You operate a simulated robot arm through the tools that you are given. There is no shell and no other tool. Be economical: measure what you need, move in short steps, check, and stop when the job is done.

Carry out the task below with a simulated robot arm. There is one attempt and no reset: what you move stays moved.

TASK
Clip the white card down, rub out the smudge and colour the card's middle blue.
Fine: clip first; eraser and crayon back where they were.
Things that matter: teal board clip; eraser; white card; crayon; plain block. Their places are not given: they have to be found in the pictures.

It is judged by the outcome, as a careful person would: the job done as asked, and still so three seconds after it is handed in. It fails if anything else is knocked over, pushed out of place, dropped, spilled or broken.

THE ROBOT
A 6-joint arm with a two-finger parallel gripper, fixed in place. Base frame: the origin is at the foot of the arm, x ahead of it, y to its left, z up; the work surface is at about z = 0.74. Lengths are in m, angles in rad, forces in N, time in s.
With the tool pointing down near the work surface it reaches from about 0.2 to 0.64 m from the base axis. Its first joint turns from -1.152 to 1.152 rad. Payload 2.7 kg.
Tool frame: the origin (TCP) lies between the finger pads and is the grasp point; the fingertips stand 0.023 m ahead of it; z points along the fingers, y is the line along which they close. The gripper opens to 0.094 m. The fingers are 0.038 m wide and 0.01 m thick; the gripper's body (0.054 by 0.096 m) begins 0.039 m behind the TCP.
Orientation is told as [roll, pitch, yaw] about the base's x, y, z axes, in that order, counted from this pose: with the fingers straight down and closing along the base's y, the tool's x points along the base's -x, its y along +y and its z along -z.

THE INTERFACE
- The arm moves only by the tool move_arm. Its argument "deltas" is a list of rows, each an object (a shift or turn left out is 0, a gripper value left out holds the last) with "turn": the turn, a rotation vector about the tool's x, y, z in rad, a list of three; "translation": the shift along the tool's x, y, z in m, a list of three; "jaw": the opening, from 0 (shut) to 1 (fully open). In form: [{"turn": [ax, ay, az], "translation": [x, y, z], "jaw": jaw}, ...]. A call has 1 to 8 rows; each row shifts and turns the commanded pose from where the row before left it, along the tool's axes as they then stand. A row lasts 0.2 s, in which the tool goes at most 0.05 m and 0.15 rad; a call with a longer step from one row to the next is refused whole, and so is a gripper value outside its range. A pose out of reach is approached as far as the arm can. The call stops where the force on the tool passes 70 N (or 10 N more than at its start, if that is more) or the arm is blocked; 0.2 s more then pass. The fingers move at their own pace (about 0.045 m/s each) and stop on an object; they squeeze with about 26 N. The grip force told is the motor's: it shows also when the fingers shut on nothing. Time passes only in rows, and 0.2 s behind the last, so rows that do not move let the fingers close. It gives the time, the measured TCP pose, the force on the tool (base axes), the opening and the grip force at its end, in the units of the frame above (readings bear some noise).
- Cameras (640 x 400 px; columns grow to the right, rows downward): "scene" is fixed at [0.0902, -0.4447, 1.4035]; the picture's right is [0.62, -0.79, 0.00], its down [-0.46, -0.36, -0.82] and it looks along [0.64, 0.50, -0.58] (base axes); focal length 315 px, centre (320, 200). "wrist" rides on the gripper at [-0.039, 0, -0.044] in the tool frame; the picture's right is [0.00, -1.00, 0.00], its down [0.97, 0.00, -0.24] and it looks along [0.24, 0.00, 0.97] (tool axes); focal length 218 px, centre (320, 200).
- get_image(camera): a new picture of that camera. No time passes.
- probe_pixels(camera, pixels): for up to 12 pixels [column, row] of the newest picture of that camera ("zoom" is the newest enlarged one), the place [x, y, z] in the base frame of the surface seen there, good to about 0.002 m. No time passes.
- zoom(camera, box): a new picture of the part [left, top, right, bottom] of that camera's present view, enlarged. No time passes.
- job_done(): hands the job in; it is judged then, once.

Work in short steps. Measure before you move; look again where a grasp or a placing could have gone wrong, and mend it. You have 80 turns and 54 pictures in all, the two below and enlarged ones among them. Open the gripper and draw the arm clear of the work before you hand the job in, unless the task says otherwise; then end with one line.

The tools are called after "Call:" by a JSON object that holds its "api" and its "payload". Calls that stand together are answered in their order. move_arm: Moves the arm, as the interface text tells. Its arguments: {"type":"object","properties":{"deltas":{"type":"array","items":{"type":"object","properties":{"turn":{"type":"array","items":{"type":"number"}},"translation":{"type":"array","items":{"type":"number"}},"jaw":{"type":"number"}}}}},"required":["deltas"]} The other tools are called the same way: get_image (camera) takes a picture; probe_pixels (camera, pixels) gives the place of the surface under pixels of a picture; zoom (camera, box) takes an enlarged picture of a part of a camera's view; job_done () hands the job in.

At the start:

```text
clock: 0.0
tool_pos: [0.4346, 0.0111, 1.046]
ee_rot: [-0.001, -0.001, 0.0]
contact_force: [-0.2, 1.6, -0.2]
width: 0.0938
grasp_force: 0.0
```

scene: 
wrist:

==================================================

:: Stated task ::
Copy out the material word for word and line for line.

:: Worked solution ::
You operate a simulated robot arm through the tools that you are given. There is no shell and no other tool. Be economical: measure what you need, move in short steps, check, and stop when the job is done.

Carry out the task below with a simulated robot arm. There is one attempt and no reset: what you move stays moved.

TASK
Clip the white card down, rub out the smudge and colour the card's middle blue.
Fine: clip first; eraser and crayon back where they were.
Things that matter: teal board clip; eraser; white card; crayon; plain block. Their places are not given: they have to be found in the pictures.

It is judged by the outcome, as a careful person would: the job done as asked, and still so three seconds after it is handed in. It fails if anything else is knocked over, pushed out of place, dropped, spilled or broken.

THE ROBOT
A 6-joint arm with a two-finger parallel gripper, fixed in place. Base frame: the origin is at the foot of the arm, x ahead of it, y to its left, z up; the work surface is at about z = 0.74. Lengths are in m, angles in rad, forces in N, time in s.
With the tool pointing down near the work surface it reaches from about 0.2 to 0.64 m from the base axis. Its first joint turns from -1.152 to 1.152 rad. Payload 2.7 kg.
Tool frame: the origin (TCP) lies between the finger pads and is the grasp point; the fingertips stand 0.023 m ahead of it; z points along the fingers, y is the line along which they close. The gripper opens to 0.094 m. The fingers are 0.038 m wide and 0.01 m thick; the gripper's body (0.054 by 0.096 m) begins 0.039 m behind the TCP.
Orientation is told as [roll, pitch, yaw] about the base's x, y, z axes, in that order, counted from this pose: with the fingers straight down and closing along the base's y, the tool's x points along the base's -x, its y along +y and its z along -z.

THE INTERFACE
- The arm moves only by the tool move_arm. Its argument "deltas" is a list of rows, each an object (a shift or turn left out is 0, a gripper value left out holds the last) with "turn": the turn, a rotation vector about the tool's x, y, z in rad, a list of three; "translation": the shift along the tool's x, y, z in m, a list of three; "jaw": the opening, from 0 (shut) to 1 (fully open). In form: [{"turn": [ax, ay, az], "translation": [x, y, z], "jaw": jaw}, ...]. A call has 1 to 8 rows; each row shifts and turns the commanded pose from where the row before left it, along the tool's axes as they then stand. A row lasts 0.2 s, in which the tool goes at most 0.05 m and 0.15 rad; a call with a longer step from one row to the next is refused whole, and so is a gripper value outside its range. A pose out of reach is approached as far as the arm can. The call stops where the force on the tool passes 70 N (or 10 N more than at its start, if that is more) or the arm is blocked; 0.2 s more then pass. The fingers move at their own pace (about 0.045 m/s each) and stop on an object; they squeeze with about 26 N. The grip force told is the motor's: it shows also when the fingers shut on nothing. Time passes only in rows, and 0.2 s behind the last, so rows that do not move let the fingers close. It gives the time, the measured TCP pose, the force on the tool (base axes), the opening and the grip force at its end, in the units of the frame above (readings bear some noise).
- Cameras (640 x 400 px; columns grow to the right, rows downward): "scene" is fixed at [0.0902, -0.4447, 1.4035]; the picture's right is [0.62, -0.79, 0.00], its down [-0.46, -0.36, -0.82] and it looks along [0.64, 0.50, -0.58] (base axes); focal length 315 px, centre (320, 200). "wrist" rides on the gripper at [-0.039, 0, -0.044] in the tool frame; the picture's right is [0.00, -1.00, 0.00], its down [0.97, 0.00, -0.24] and it looks along [0.24, 0.00, 0.97] (tool axes); focal length 218 px, centre (320, 200).
- get_image(camera): a new picture of that camera. No time passes.
- probe_pixels(camera, pixels): for up to 12 pixels [column, row] of the newest picture of that camera ("zoom" is the newest enlarged one), the place [x, y, z] in the base frame of the surface seen there, good to about 0.002 m. No time passes.
- zoom(camera, box): a new picture of the part [left, top, right, bottom] of that camera's present view, enlarged. No time passes.
- job_done(): hands the job in; it is judged then, once.

Work in short steps. Measure before you move; look again where a grasp or a placing could have gone wrong, and mend it. You have 80 turns and 54 pictures in all, the two below and enlarged ones among them. Open the gripper and draw the arm clear of the work before you hand the job in, unless the task says otherwise; then end with one line.

The tools are called after "Call:" by a JSON object that holds its "api" and its "payload". Calls that stand together are answered in their order. move_arm: Moves the arm, as the interface text tells. Its arguments: {"type":"object","properties":{"deltas":{"type":"array","items":{"type":"object","properties":{"turn":{"type":"array","items":{"type":"number"}},"translation":{"type":"array","items":{"type":"number"}},"jaw":{"type":"number"}}}}},"required":["deltas"]} The other tools are called the same way: get_image (camera) takes a picture; probe_pixels (camera, pixels) gives the place of the surface under pixels of a picture; zoom (camera, box) takes an enlarged picture of a part of a camera's view; job_done () hands the job in.

At the start:

```text
clock: 0.0
tool_pos: [0.4346, 0.0111, 1.046]
ee_rot: [-0.001, -0.001, 0.0]
contact_force: [-0.2, 1.6, -0.2]
width: 0.0938
grasp_force: 0.0
```

scene: 
wrist:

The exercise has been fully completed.